**Reading passage**
————————
Standardized Testing

September 11 , 2005
Luke 6:39-42
James 3:1-4

 

On this historic day September 11 we come together to worship.  On this day we remember the terror and pain of planes and buildings crashing to the ground, lives ending, ash billowing through the streets, and endless streams of people running and running and running.  When I close my eyes I can still feel the terror I felt that day when we didn’t know where, when or what next.  We clogged the phone systems trying to reach those we loved.  We arrive today for worship, the second week in the midst of the worst flood in US history destroying entire cities along our Gulf coast, with vivid pictures of boats piled up like toys, the poor drowning in waste and water seemingly forgotten and ignored, heroic displays of compassion and rescue by many people, neighbors and family members who risked it all to rescue.  And, with a grassroots rescue and relocation effort like MoveOn is doing.  We come together to celebrate and worship a God who loses no one and a faith story that reminds us we are a Covenant people.

A covenant is a promise between a person and God, God and a person or people.  Our Biblical stories of faith are filled with covenantal promises: the rainbow promise that God will never again flood the entire earth, we have the empty tomb, the Passover, we have the exodus story.  These are all times when the people of God felt and shared how God was keeping God’s promises.  When people are in crisis and they are crying out to God, “Where are you?”  It is God who answers, “Crying with you, standing behind you so if you fall I’ll be there.”  It is God whose peaceful presence calms the soul to make the waiting bearable.  God knows every hair on our heads, we are not alone, not even in the face of tragedy, crisis or death.  God will not lose even the smallest and weakest of us all.
————————
**Transcripts of simulated robot work**
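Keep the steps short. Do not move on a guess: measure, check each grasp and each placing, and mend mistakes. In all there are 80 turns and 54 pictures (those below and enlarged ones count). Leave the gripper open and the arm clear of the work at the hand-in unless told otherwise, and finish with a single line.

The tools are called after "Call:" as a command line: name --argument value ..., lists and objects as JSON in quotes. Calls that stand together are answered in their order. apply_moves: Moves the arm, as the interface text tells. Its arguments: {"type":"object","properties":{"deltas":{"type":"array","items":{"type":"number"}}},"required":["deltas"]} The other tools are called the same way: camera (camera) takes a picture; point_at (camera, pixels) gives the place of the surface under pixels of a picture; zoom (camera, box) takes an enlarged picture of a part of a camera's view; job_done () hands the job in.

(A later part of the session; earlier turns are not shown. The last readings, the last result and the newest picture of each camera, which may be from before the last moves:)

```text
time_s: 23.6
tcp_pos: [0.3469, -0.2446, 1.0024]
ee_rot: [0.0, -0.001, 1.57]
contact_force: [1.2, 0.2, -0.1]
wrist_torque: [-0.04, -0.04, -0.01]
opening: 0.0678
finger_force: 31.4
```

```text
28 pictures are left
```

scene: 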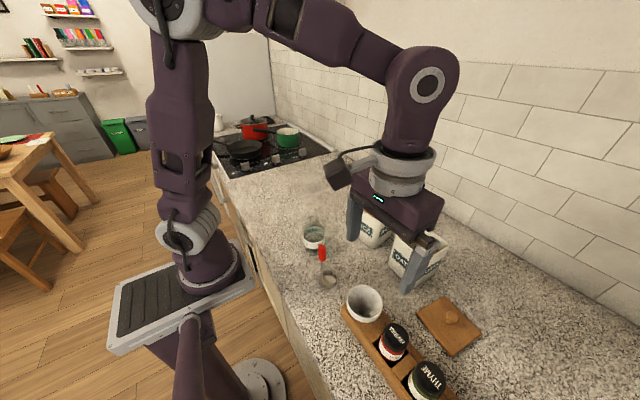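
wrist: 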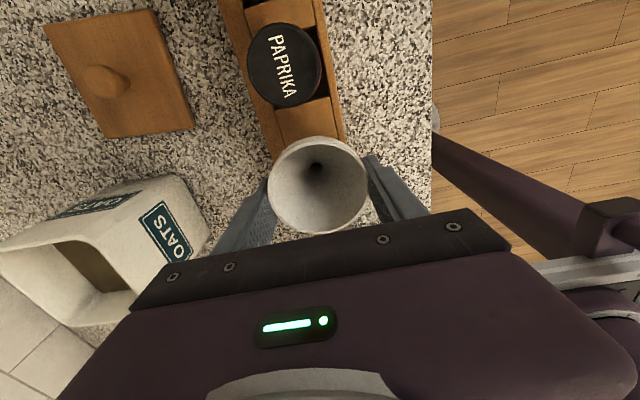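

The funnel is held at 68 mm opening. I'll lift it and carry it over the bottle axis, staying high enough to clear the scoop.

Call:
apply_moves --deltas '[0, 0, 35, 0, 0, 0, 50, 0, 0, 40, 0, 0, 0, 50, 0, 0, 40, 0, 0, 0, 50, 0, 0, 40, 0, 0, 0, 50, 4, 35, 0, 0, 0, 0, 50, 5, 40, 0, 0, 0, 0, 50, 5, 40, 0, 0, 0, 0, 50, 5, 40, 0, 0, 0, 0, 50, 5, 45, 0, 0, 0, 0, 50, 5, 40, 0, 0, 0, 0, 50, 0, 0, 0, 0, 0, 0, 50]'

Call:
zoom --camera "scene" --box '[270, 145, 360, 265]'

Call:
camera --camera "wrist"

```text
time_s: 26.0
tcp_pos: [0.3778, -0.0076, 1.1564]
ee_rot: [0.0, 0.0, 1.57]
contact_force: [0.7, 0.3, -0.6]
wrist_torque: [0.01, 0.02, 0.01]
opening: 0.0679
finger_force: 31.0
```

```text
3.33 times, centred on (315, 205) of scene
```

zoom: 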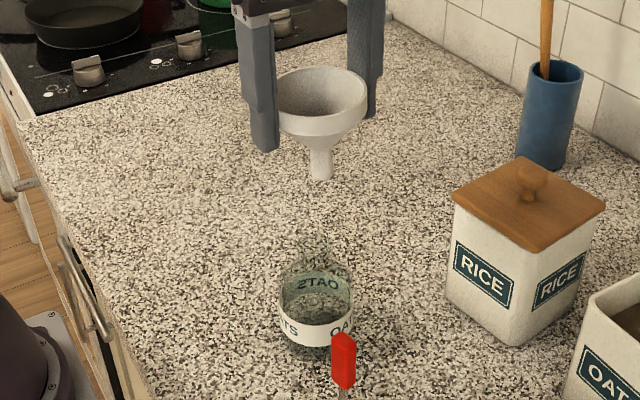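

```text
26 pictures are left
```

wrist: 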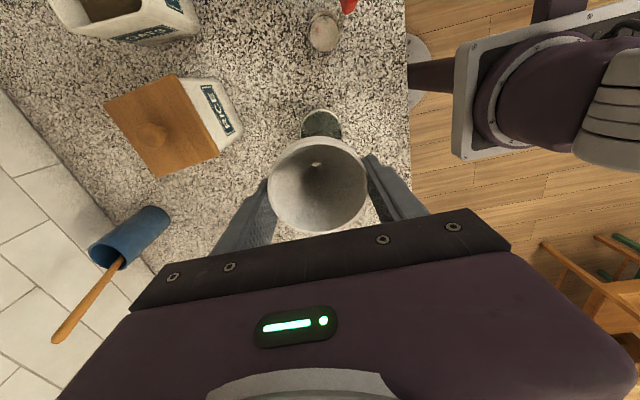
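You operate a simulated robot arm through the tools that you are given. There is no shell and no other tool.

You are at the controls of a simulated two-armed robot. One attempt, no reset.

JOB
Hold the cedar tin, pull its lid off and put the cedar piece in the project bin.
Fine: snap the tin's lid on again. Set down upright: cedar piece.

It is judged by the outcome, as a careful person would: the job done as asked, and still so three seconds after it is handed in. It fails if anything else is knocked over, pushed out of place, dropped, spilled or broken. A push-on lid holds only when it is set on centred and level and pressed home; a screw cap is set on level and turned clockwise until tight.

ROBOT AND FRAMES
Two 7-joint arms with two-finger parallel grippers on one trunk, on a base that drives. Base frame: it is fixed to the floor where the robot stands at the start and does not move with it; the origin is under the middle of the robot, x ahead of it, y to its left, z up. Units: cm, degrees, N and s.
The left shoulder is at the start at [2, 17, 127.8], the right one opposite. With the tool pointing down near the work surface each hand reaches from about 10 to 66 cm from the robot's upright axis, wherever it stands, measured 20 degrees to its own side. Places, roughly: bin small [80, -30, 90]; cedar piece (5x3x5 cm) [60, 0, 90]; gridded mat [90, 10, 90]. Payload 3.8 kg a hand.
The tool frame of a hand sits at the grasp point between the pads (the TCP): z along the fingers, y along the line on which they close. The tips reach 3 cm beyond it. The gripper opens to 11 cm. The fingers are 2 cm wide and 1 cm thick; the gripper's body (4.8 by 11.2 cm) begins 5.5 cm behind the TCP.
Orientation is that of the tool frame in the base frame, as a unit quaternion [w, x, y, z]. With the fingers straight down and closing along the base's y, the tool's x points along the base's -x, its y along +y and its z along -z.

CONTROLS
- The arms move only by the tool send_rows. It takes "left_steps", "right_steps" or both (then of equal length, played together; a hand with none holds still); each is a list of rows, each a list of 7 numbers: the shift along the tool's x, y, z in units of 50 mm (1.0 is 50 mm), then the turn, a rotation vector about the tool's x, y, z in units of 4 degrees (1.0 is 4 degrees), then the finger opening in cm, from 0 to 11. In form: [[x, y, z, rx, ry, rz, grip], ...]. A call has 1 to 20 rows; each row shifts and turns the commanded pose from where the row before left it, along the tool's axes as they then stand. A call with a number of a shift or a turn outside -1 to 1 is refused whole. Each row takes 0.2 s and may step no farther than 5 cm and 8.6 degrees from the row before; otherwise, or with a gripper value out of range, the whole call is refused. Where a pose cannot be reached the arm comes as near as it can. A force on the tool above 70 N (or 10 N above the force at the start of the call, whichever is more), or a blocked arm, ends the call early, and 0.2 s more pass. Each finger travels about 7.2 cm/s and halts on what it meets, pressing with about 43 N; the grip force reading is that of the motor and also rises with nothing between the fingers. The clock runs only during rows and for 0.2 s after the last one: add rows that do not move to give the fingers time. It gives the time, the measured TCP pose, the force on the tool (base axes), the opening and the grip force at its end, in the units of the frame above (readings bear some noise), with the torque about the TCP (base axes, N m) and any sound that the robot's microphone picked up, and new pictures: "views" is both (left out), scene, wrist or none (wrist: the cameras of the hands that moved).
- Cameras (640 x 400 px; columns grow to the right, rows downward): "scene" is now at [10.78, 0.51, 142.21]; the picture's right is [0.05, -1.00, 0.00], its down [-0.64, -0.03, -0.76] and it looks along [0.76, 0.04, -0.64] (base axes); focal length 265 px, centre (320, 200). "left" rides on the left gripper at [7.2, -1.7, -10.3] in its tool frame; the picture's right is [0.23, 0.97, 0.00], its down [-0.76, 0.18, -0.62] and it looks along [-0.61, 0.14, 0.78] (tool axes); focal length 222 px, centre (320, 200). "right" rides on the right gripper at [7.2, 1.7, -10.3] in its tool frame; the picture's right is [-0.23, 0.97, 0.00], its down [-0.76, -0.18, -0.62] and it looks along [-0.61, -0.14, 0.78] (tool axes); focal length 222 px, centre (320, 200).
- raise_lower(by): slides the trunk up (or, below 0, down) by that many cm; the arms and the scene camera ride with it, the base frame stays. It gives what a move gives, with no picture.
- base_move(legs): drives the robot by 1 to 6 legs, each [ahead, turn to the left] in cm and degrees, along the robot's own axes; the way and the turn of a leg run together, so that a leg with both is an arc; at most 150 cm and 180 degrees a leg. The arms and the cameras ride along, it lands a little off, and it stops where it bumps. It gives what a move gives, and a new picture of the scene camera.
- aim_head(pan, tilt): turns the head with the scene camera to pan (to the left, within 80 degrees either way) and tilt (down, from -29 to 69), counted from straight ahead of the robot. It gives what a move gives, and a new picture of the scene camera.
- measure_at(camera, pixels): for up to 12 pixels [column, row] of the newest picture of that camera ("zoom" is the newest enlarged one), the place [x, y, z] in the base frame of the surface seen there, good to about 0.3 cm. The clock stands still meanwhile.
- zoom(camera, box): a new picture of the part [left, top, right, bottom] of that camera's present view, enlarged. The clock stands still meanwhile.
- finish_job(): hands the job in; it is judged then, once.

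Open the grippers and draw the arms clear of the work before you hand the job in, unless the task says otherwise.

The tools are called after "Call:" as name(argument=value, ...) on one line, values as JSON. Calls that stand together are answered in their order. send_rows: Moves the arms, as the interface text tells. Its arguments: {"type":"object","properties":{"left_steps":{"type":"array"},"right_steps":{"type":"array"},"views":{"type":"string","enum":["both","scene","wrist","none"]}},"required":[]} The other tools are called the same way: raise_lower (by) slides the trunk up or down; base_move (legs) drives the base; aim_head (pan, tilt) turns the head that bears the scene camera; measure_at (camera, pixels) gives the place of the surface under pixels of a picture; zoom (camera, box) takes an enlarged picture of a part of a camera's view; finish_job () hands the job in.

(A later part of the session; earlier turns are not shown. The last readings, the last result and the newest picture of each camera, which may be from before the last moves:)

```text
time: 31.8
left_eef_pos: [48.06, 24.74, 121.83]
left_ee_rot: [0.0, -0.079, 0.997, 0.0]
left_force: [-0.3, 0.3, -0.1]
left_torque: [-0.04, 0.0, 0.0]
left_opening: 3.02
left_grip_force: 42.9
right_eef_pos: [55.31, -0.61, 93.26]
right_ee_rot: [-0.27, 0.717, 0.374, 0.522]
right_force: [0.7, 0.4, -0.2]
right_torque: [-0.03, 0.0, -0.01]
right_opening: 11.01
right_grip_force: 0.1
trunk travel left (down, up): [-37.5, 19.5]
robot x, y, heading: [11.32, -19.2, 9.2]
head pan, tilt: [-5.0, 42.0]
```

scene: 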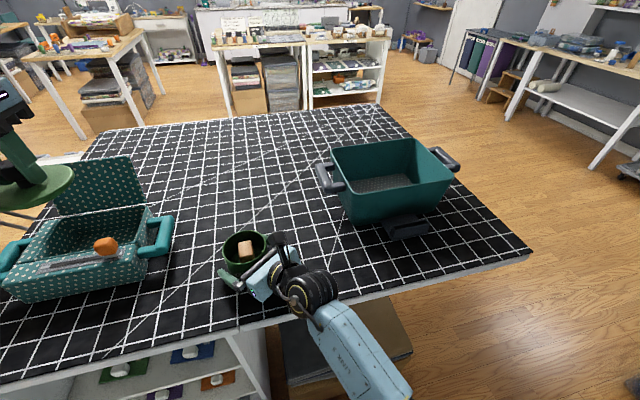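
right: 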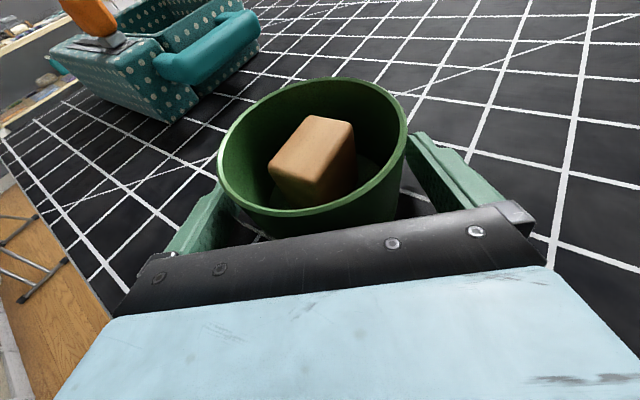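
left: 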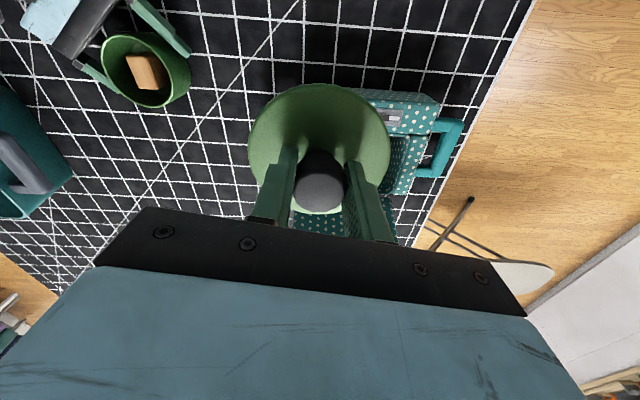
————————
**Stated exercise A**
Copy the part of the reading passage from the words "A covenant is" through the words "weakest of us all.".
**Stated exercise B**
Give back exactly the stretch that opens on the line with "- zoom(camera, box): a" and closes on the line with "- finish_job(): hands".

**Exercise response A**
A covenant is a promise between a person and God, God and a person or people.  Our Biblical stories of faith are filled with covenantal promises: the rainbow promise that God will never again flood the entire earth, we have the empty tomb, the Passover, we have the exodus story.  These are all times when the people of God felt and shared how God was keeping God’s promises.  When people are in crisis and they are crying out to God, “Where are you?”  It is God who answers, “Crying with you, standing behind you so if you fall I’ll be there.”  It is God whose peaceful presence calms the soul to make the waiting bearable.  God knows every hair on our heads, we are not alone, not even in the face of tragedy, crisis or death.  God will not lose even the smallest and weakest of us all.

**Exercise response B**
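- zoom(camera, box): a new picture of the part [left, top, right, bottom] of that camera's present view, enlarged. The clock stands still meanwhile.
- finish_job(): hands the job in; it is judged then, once.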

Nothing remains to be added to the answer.